Fast charging of energy-dense lithium-ion batteries | Nature

Questo potrebbe essere molto rilevante

Dei ricercatori hanno scoperto un modo di riscaldare un pò le batterie, cosa che le fa caricare più velocemente. Se però si scaldano troppo, si danneggiano. La parte difficile quindi è tenerle alla temperatura ottimale.

Loro hanno usato un foglio di nichel di pochi micrometri di spessore posto tra gli elettrodi  di ciascuna cella che, quando percorso da una corrente, scalda la cella a circa 65 gradi.

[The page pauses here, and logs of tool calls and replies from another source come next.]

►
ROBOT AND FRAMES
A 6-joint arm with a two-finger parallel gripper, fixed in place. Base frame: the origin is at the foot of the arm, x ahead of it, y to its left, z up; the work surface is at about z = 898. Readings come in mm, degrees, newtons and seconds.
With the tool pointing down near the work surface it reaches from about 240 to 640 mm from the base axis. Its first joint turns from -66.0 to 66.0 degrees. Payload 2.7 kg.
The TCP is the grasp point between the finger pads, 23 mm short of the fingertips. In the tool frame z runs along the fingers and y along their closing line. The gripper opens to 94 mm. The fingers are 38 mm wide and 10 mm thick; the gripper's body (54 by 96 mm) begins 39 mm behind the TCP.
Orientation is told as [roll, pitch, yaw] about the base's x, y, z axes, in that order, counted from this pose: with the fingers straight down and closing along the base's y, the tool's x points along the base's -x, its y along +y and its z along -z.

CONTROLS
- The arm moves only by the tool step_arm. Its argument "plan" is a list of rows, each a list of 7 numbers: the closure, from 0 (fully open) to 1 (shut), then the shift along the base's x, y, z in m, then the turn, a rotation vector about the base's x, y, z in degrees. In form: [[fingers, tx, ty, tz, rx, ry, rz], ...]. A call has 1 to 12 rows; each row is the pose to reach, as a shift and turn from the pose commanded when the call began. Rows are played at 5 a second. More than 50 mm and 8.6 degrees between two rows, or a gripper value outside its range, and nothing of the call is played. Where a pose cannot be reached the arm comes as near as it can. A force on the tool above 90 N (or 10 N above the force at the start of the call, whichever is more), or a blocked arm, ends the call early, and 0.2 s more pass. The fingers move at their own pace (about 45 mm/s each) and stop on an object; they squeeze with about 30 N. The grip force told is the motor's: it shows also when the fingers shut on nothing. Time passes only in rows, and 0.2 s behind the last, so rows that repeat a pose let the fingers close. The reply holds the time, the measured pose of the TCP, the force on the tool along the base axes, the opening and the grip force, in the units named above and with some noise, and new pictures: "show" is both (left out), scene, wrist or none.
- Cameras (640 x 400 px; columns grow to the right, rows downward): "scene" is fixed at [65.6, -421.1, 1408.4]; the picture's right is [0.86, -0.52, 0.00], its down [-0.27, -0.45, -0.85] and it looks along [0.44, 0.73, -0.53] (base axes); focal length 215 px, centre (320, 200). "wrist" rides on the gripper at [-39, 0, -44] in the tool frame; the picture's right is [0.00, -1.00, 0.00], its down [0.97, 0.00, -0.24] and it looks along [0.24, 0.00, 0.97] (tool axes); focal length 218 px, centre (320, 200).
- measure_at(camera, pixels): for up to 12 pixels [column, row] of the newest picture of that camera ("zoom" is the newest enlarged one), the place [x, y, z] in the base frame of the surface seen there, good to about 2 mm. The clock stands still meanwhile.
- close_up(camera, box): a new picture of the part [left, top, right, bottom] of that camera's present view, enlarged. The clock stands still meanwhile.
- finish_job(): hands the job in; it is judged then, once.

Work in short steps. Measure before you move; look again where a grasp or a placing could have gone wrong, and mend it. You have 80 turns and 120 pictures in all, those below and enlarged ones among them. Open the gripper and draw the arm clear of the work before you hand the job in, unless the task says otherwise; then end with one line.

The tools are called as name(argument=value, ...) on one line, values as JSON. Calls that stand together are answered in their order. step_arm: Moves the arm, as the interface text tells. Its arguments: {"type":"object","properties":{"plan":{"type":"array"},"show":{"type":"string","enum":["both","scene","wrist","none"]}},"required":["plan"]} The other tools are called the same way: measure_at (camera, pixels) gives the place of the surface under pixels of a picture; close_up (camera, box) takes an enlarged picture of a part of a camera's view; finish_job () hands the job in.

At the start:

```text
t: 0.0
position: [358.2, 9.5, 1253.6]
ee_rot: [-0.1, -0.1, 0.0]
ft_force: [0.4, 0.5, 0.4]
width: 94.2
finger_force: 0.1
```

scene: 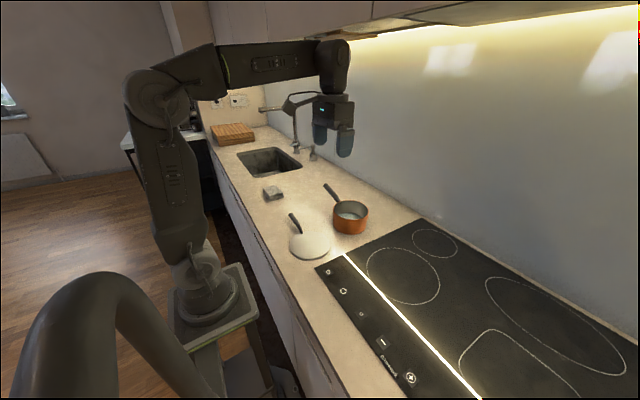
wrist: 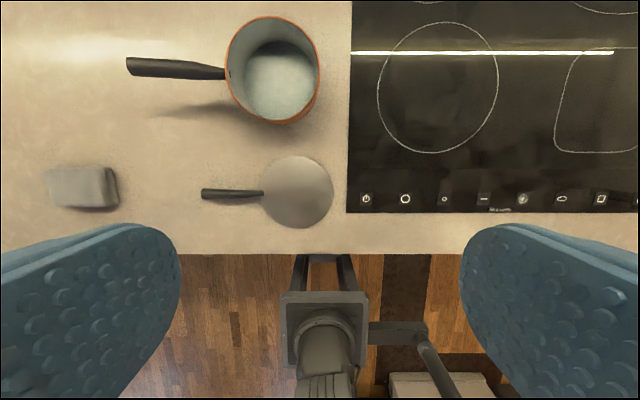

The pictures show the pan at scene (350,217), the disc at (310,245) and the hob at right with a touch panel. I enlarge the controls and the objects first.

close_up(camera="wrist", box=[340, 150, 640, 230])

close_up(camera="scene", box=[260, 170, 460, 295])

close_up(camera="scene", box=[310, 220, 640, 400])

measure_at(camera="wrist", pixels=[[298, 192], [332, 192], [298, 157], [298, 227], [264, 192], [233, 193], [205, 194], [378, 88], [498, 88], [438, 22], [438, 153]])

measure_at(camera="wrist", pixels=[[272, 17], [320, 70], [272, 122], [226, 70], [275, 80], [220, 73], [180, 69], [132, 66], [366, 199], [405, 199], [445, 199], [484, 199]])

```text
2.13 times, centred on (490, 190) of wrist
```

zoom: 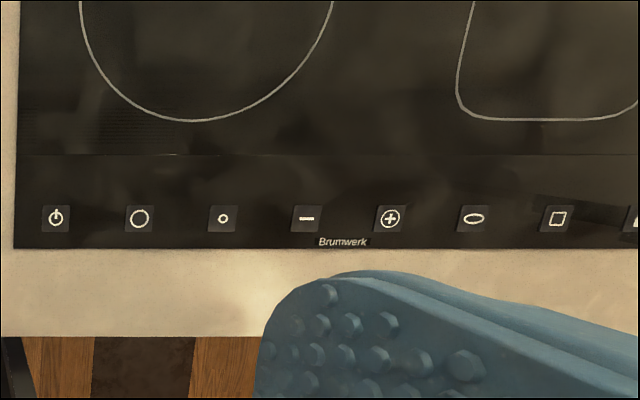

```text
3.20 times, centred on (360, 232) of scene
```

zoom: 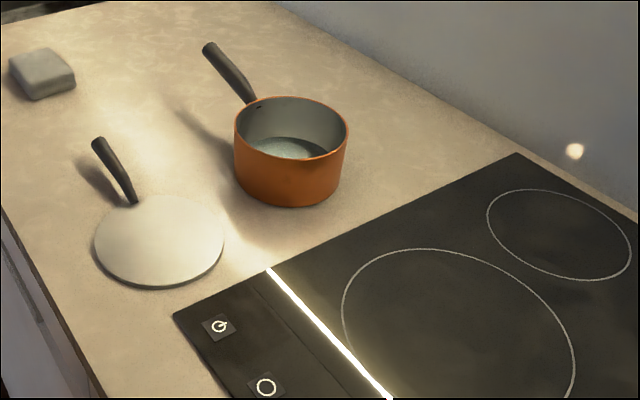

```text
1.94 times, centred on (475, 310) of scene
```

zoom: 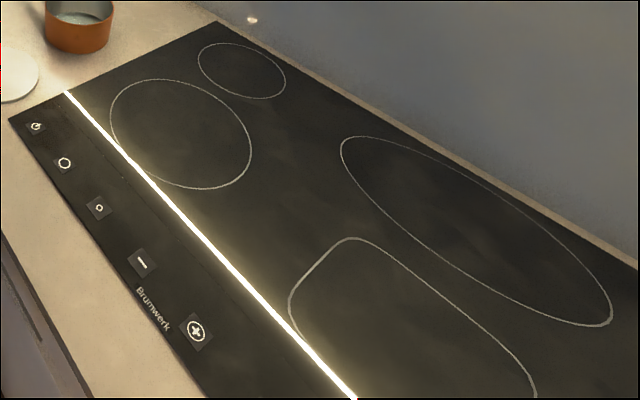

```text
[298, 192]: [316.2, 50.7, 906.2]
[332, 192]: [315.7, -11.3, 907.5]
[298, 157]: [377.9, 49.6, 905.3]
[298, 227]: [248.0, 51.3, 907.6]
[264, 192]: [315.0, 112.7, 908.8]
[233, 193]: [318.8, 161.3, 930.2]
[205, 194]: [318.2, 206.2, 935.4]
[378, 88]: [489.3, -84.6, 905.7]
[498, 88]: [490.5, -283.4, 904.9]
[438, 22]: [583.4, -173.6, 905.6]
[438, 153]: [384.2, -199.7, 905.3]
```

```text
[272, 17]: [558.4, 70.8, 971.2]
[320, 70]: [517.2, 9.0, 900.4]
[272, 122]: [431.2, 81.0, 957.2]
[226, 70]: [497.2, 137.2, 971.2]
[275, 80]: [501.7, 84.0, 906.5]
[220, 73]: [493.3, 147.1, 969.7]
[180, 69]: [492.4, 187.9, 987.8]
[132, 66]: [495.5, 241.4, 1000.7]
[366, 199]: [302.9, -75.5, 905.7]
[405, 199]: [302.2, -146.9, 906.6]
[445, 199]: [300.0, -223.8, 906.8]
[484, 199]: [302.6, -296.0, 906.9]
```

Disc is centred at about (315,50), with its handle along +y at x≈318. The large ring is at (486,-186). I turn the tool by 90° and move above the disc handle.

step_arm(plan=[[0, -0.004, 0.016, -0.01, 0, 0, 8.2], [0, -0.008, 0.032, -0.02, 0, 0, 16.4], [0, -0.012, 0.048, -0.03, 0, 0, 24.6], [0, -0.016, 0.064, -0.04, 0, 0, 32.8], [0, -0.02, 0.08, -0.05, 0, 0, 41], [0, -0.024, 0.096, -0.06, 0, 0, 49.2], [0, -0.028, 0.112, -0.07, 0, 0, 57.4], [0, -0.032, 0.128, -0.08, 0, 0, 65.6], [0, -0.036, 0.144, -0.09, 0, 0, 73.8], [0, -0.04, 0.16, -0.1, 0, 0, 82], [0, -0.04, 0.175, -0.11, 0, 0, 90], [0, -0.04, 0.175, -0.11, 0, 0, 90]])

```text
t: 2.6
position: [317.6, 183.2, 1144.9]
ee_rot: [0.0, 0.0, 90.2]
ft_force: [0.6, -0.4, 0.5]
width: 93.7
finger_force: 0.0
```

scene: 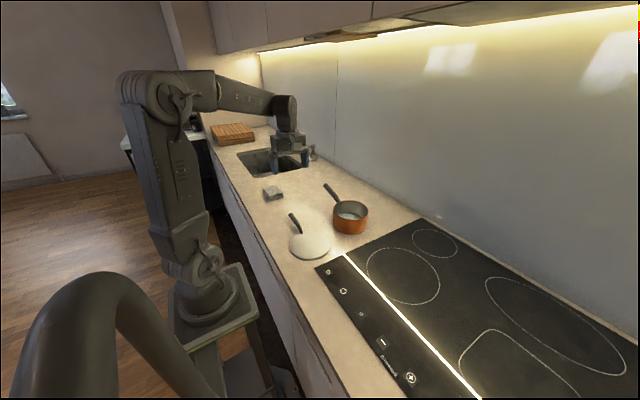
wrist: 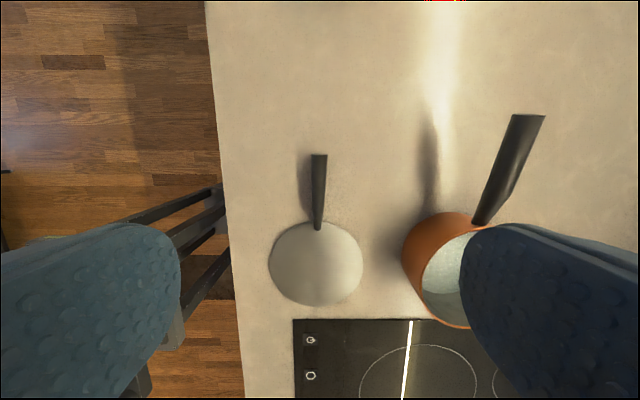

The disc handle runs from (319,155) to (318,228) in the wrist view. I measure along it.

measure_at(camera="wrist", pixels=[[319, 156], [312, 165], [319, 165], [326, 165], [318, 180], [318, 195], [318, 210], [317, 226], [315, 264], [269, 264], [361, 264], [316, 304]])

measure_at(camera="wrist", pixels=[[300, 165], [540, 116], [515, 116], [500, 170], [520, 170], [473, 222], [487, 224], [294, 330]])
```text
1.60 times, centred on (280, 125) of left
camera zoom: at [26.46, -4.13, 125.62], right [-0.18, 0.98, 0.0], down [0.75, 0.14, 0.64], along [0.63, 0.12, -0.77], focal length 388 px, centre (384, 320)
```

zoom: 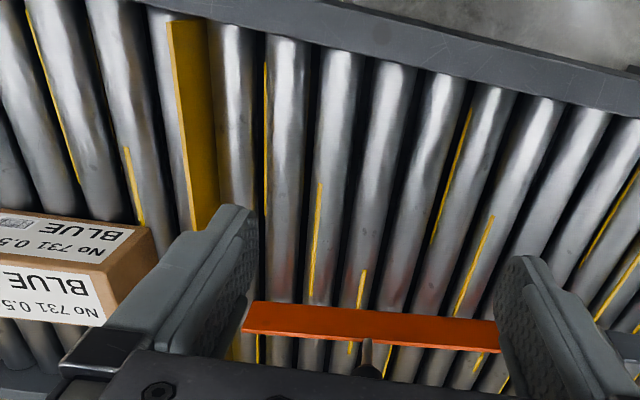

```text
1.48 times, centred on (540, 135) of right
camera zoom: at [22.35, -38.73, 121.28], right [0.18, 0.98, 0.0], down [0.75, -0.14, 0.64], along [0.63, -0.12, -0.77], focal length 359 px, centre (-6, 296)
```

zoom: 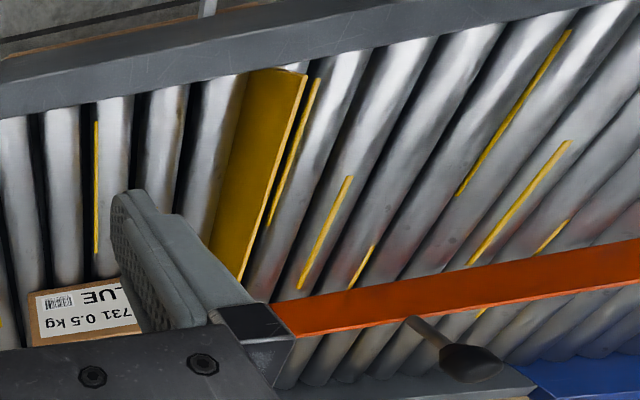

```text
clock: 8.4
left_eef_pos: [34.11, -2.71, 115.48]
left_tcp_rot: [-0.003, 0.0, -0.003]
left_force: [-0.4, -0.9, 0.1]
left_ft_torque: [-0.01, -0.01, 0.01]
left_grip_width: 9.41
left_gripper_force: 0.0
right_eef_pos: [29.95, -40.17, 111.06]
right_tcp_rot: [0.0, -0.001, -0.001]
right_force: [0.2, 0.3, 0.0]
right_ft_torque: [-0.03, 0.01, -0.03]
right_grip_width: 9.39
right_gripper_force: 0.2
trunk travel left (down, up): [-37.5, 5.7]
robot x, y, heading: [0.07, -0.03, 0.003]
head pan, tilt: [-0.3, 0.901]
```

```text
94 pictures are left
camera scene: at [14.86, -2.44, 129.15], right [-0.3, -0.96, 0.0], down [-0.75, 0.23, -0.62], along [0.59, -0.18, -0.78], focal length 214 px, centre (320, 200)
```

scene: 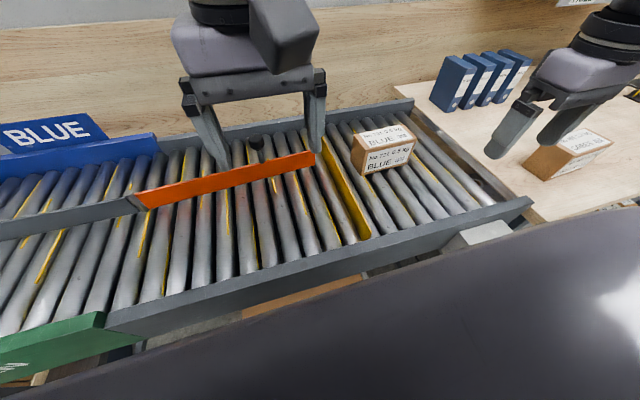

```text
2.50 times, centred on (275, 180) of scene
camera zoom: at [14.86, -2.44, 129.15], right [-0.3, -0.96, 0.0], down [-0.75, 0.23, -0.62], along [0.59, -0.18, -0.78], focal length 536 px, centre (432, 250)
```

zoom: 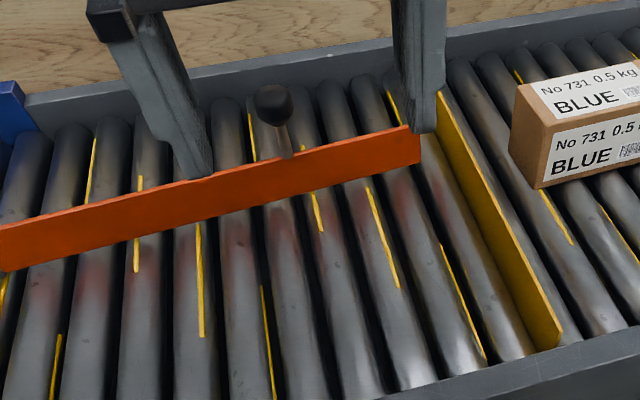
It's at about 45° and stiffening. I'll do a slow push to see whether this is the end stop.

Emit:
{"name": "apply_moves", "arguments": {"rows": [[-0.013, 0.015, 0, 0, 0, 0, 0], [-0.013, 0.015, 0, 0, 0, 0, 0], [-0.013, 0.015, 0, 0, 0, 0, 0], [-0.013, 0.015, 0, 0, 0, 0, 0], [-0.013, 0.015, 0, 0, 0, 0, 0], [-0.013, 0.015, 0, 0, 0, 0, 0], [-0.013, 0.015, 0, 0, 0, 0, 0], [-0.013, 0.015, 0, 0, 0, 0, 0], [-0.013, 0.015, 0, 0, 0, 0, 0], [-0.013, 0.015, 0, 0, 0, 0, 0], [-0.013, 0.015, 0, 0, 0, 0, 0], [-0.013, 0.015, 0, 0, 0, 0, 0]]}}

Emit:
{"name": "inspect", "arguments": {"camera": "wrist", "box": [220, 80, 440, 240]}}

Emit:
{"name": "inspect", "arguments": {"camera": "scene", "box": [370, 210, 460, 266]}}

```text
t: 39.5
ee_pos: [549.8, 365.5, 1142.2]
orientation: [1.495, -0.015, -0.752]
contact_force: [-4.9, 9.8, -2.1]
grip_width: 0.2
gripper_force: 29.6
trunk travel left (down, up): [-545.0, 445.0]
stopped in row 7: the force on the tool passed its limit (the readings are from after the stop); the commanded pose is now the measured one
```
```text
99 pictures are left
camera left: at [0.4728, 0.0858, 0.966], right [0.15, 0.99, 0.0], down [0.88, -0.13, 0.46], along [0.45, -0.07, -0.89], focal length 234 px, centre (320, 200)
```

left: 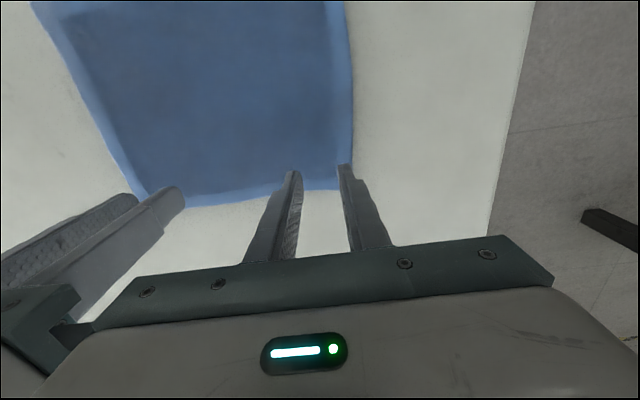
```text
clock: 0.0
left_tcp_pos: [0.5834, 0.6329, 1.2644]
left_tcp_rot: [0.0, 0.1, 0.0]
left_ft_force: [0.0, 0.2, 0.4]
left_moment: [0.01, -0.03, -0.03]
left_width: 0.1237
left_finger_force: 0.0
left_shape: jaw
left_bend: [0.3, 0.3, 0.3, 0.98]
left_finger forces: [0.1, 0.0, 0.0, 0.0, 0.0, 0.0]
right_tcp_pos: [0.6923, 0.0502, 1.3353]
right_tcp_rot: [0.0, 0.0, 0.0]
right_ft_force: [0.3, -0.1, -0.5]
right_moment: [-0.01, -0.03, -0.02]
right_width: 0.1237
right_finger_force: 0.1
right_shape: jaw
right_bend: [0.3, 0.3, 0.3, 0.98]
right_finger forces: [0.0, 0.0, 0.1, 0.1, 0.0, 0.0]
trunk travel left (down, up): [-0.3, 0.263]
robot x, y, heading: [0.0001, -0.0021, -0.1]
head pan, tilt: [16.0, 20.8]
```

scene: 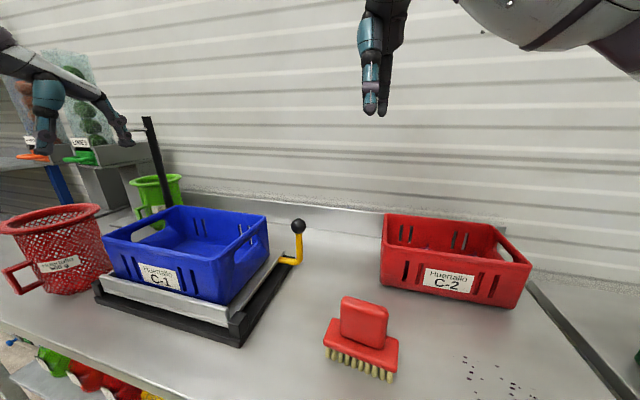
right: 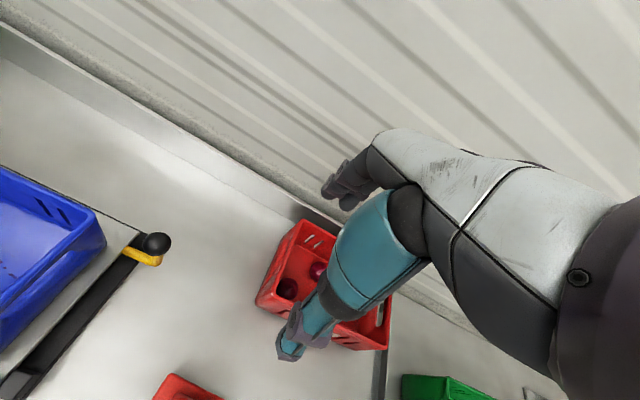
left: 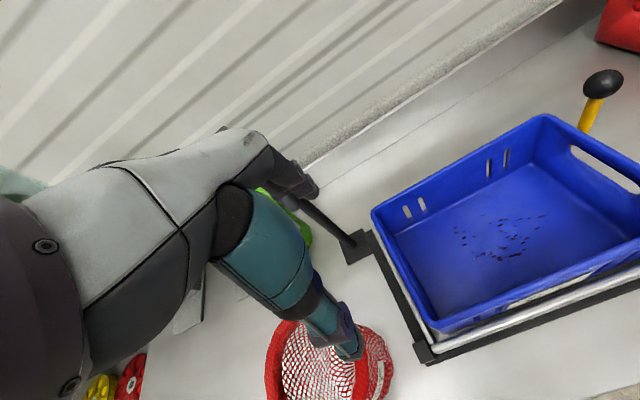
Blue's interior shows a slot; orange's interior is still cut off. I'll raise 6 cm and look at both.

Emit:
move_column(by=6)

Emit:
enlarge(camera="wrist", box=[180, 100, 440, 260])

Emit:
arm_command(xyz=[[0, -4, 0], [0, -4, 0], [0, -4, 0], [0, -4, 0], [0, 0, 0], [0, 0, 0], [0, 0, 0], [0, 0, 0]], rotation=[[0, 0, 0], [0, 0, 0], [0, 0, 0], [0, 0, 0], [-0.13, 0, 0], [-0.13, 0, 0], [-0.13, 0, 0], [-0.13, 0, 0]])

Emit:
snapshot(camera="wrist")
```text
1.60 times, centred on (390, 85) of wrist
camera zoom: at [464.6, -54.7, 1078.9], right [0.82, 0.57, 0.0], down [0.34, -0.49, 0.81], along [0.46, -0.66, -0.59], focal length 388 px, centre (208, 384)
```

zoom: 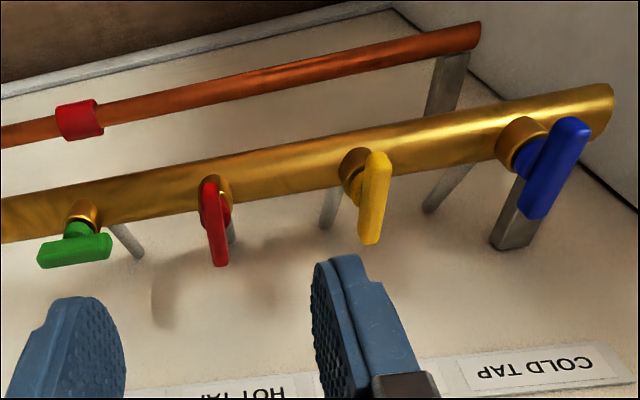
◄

Sono riusciti a caricare una  batteria di 265 Wh/Kg al 70% in 11 minuti e a fare 2000 cicli di carica.

Source: Nature

Lithium-ion batteries with nickel-rich layered oxide cathodes and graphite anodes have reached specific energies of 250–300 Wh kg−1 (refs. 1,2), and it is now possible to build a 90 kWh electric vehicle (EV) pack with a 300-mile cruise range. Unfortunately, using such massive batteries to alleviate range anxiety is ineffective for mainstream EV adoption owing to the limited raw resource supply and prohibitively high cost. Ten-minute fast charging enables downsizing of EV batteries for both affordability and sustainability, without causing range anxiety. However, fast charging of energy-dense batteries (more than 250 Wh kg−1 or higher than 4 mAh cm−2) remains a great challenge3,4. Here we combine a material-agnostic approach based on asymmetric temperature modulation with a thermally stable dual-salt electrolyte to achieve charging of a 265 Wh kg−1 battery to 75% (or 70%) state of charge in 12 (or 11) minutes for more than 900 (or 2,000) cycles. This is equivalent to a half million mile range in which every charge is a fast charge. Further, we build a digital twin of such a battery pack to assess its cooling and safety and demonstrate that thermally modulated 4C charging only requires air convection. This offers a compact and intrinsically safe route to cell-to-pack development. The rapid thermal modulation method to yield highly active electrochemical interfaces only during fast charging has important potential to realize both stability and fast charging of next-generation materials, including anodes like silicon and lithium metal.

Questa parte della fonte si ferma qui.